## begin Given material

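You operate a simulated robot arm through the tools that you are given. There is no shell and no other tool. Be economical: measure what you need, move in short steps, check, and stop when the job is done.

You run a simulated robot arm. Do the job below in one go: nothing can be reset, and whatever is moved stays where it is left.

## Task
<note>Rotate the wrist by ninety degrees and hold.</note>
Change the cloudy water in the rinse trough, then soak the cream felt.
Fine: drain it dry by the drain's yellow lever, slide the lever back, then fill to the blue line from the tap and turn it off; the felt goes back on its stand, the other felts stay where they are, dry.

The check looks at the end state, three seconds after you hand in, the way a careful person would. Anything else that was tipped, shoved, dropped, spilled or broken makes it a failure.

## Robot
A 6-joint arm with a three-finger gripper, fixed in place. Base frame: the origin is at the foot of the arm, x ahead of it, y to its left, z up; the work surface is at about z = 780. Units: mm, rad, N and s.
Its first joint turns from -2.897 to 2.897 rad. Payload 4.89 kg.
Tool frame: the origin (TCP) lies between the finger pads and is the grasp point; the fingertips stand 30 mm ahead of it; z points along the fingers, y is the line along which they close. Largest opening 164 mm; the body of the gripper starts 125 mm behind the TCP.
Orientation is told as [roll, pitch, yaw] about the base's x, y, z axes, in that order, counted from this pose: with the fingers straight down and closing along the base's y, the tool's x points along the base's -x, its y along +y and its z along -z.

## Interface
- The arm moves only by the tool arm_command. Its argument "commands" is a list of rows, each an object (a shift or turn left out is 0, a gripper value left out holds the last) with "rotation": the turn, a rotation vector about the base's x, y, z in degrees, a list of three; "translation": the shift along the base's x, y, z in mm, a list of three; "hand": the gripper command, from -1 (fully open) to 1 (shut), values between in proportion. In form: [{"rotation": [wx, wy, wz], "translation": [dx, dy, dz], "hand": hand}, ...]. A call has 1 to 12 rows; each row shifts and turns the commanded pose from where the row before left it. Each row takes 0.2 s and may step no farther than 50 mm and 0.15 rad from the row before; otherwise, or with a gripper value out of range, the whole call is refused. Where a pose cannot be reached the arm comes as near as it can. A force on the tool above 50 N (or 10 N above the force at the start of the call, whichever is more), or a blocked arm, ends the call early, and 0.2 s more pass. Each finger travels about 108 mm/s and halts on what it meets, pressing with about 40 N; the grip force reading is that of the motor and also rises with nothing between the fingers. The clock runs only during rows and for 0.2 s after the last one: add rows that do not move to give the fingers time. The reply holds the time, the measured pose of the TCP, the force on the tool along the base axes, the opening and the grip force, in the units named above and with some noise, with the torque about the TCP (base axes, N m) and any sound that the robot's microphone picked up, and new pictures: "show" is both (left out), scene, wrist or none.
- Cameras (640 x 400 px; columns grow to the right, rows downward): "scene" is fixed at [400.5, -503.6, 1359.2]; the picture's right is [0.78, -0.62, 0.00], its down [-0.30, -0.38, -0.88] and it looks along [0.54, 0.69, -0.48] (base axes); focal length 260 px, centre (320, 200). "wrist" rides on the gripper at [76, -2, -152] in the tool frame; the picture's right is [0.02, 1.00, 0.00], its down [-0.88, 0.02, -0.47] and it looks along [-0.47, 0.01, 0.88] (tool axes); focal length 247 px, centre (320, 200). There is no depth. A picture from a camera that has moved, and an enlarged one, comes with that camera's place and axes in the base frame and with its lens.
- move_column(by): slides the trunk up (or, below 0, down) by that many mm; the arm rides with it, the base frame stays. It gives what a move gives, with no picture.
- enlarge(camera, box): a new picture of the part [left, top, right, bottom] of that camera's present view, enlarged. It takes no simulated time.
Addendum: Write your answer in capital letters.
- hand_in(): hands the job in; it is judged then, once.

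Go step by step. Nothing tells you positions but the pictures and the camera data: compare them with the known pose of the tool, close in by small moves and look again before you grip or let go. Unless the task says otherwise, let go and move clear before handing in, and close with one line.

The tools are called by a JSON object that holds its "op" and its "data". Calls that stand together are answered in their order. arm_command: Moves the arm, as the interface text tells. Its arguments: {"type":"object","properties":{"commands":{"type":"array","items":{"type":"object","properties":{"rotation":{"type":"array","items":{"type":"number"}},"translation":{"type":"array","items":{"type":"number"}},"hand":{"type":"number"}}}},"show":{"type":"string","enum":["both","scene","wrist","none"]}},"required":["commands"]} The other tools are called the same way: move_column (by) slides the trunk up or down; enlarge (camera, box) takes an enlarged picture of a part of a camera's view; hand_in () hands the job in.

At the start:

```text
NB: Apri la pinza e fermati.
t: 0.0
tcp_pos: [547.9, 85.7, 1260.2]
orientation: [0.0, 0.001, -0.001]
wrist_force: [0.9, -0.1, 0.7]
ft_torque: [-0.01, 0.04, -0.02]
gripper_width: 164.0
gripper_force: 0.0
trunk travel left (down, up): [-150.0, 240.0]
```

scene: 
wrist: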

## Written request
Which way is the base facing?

## end Given material

## Written request
In the lines above, find each one with "joint" and list it.

## Response below
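A 6-joint arm with a three-finger gripper, fixed in place. Base frame: the origin is at the foot of the arm, x ahead of it, y to its left, z up; the work surface is at about z = 780. Units: mm, rad, N and s.
Its first joint turns from -2.897 to 2.897 rad. Payload 4.89 kg.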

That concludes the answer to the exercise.